Now that you’re prepped, we can actually load the sim! To do this, we will use the InteractiveContext function in Vivarium.

sim = InteractiveContext(custom_model_specification)

This creates an object called sim that is the simulation. Running this command will take some time and possibly generate some pink warning text. Don’t worry! Just wait for the cell to finish running.

Step 4: Loading Data from the Simulation ¶

You now have a simulated population. You can use get_population to create a dataset with your population. Some simulant data automatically gets recorded for your sim. To find a list of these, list the columns in your dataset. Other simulant data does not automatically get added, but can also be saved. To find a list of additional sim data available, use list_values. If you find something from the list that you want included in your data, just add it using get_value.

The below will show using all of these in practice:

pop0 = sim.get_population() # Generates a dataset with some simulant data included
pop0.columns # Lists the columns in your simulant dataset
sim.list_values() # Lists the additional columns you can add to the dataset

# Pulls in new data for all simulants and adds it to a dataframe
data1 = pd.concat([
  pop0,
  sim.get_value('<item_in_list_values>')(pop0.index),
], axis=1)
data1.head()

Step 5: Taking a Step Forward ¶

The above steps only include a base population. You can also run the simulation forward by taking time steps. The most popular way to do this is using the ‘step’ function. This function takes a single step forward in the simulation. Most commonly, researchers will take a single step, record needed information and then take another step. An example of this is in the notebook below.

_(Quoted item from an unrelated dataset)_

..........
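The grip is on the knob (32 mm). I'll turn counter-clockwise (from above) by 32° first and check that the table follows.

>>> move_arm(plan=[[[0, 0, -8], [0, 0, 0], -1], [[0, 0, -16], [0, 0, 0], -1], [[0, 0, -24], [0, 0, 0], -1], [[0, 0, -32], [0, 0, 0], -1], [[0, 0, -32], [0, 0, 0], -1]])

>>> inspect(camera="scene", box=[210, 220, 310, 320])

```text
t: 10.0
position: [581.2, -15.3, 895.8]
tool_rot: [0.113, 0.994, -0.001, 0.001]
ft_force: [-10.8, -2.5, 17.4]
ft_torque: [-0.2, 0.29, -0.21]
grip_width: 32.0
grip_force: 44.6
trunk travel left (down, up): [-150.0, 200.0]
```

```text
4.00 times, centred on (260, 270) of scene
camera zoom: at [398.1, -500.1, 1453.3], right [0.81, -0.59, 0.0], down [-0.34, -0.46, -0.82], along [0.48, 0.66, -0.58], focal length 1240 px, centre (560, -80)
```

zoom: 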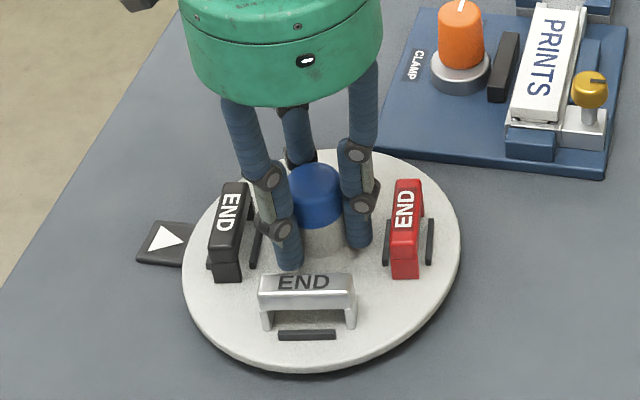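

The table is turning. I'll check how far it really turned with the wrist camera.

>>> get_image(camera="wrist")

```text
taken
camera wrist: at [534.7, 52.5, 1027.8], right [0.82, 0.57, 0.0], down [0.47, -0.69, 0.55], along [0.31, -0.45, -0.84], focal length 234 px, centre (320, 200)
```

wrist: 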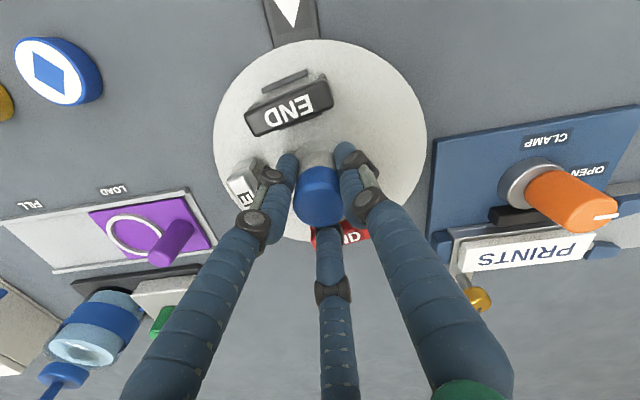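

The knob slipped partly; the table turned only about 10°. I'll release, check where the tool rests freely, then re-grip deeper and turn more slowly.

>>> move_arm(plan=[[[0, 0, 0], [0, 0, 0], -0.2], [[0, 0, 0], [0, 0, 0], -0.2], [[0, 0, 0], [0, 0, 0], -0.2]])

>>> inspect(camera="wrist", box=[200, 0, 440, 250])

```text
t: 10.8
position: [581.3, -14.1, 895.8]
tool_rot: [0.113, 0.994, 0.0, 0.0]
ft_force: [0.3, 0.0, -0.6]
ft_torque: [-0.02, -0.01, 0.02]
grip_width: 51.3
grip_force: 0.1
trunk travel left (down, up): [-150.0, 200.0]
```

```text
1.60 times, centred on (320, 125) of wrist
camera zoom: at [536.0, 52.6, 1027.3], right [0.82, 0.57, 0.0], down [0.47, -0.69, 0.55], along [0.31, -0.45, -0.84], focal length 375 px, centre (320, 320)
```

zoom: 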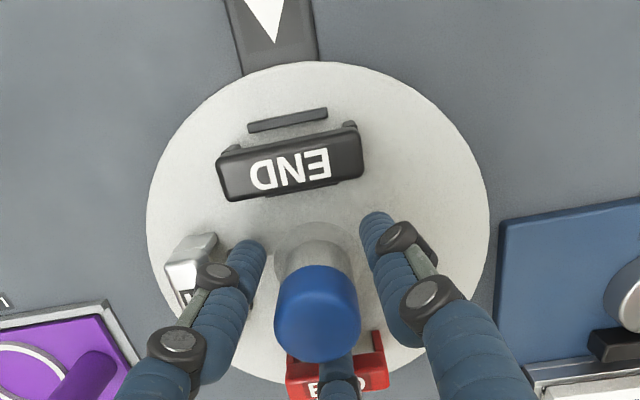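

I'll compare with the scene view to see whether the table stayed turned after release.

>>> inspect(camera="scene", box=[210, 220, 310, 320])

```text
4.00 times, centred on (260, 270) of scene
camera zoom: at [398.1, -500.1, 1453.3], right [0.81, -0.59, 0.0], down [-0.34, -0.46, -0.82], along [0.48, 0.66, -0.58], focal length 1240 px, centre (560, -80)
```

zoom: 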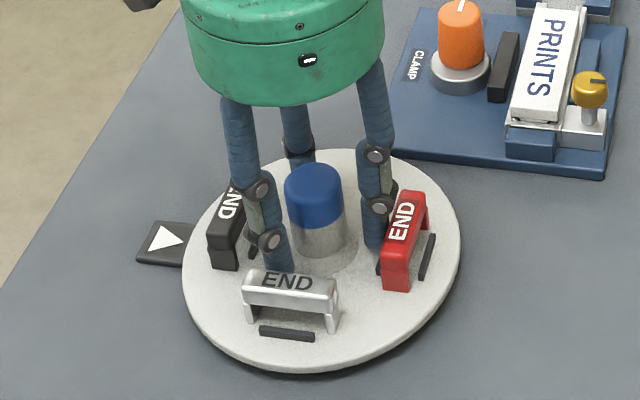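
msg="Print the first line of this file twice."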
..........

There are other methods to run a simulation forward which are shown in the docstring above such as run_for and run_until. These are designed to run the simulation forward without recording data. These can be useful for burn-in periods.

Code example:

sim.step()

The example notebook at the top expands on this to include an example of how to track simulant data over time and record subsequent time steps.

Example Tasks Using the Interactive Sim ¶

Below are some common tasks that use the interactive sim. Please note that several of these are related to V&V. For more general information and best practices on V&V, see this vivarium page

Todo

Add further example notebooks to table below if/when they are received.

Common Interactive Simulation Tasks¶
Task	Why is this done interactively?	Example Notebook	Relevant Concept Model
V&V for Risks with Many Categories (E.g., LBWSG)	Stratifying simulation outcomes by many categories may be too much of a drain on computation time	LBWSG exposure	CIFF malnutrition model
V&V for Continuous Risks	Summary measures such as mean exposure or proportions below a threshold can be simulation outputs. Interactive sims can verify risk exposure standard deviation, look at spread, or check for outliers. You can also verify correlation between risks.	Examples: Continous risk standard deviation and visualization Risk correlation	CVD model
V&V for Events with Multiple Risk Factors	Stratifying event rates by many risk factors might not be computationally feasible; you can verify risk effects by calculating the event rate at the simulant level.	Multiple risks impacting CVD	CVD model
V&V for Relative Risks based on Continuous Risks	For continuous risks with risk effects, simulant level data is needed to validate risk and outcome rates.	Same example as prior row	CVD model
Check for Simulant Level Continuity	Can check that simulant values which are not meant to change, remain constant over time (example: propensities)	Testing propensities drift	CVD model
Debugging	This is very general, but simulant level data can be helpful in finding potential issues. Some examples include: propensity drift over time or finding problematic outliers. You can also “remove” parts of the sim to see where a problem might be.	Examples: Finding common random number error. The propensity drift notebook above was also an effort at debugging using the interactive sim.	Concept Models: IV iron model CVD model
Primary Output Graphs	Creating visualizations when individual data is needed - such as simulant interactions with healthcare or continuous risk factor spreads over time.	Examples: Simulant level hemoglobin changes over time Simulant healthcare interactions Sankey diagrams of transitions between states (example pictured below). Note that this repo is private which means you’ll need a team member to add you before you can view it.	Concept Models: IV iron model CVD model Multiple Myeloma model

You might notice that in a lot of the tasks above, especially making primary output graphs, you will make new “observers” for the sim and then run time forward, capturing this additional data. You might ask yourself, why not just make those the built-in observers to my actual sim? The answer is that the “dimensions” of complexity of a model run combine multiplicatively, so it is super expensive to do all of them at once. For example, you can run the simulation with 60 draws and simple observers, and you can run an interactive sim with 1 draw and complicated observers, but 60 draws and complicated observers takes way more resources than adding up those two runs. Therefore we sometimes choose to make plots in the interactive sim instead!

Common Challenges ¶

Using the interactive sim is fundamentally different than looking at simulation outputs and this can lead to challenges. Because you are running a mini-simulation on your computer, you overlap a lot more with engineering workflow and have to watch out for some common pitfalls.

Using the correct branch and simulation version:

To run an interactive sim, you install the simulation itself from the engineering repo. Be sure that you are installing updated versions as needed (with the installation commands described in the set-up guide above). If you forget, the latest work might not be present in your version of the sim, leading to confusion.

If you need to look at an old version of the sim or are actively debugging something, you might not work from the main branch. Work with engineering to ensure you’ve installed from the correct branch for your needed task.

In some cases you may need to install unreleased versions of upstream repos on GitHub, like vivarium or vivarium public health. If you run into this type of situation, consult with the engineers to find the best strategy to move forward.

Differing environments:

Engineers create their own environments, and might use different versions of packages or of Python than you are using. This can cause confusion if something isn’t running as expected.

If you created your environment a while ago and you think you might have gotten out of sync, you should try re-running the install commands or re-creating the environment entirely. If you’re not sure what version of Python to use, ask the engineers what they are using.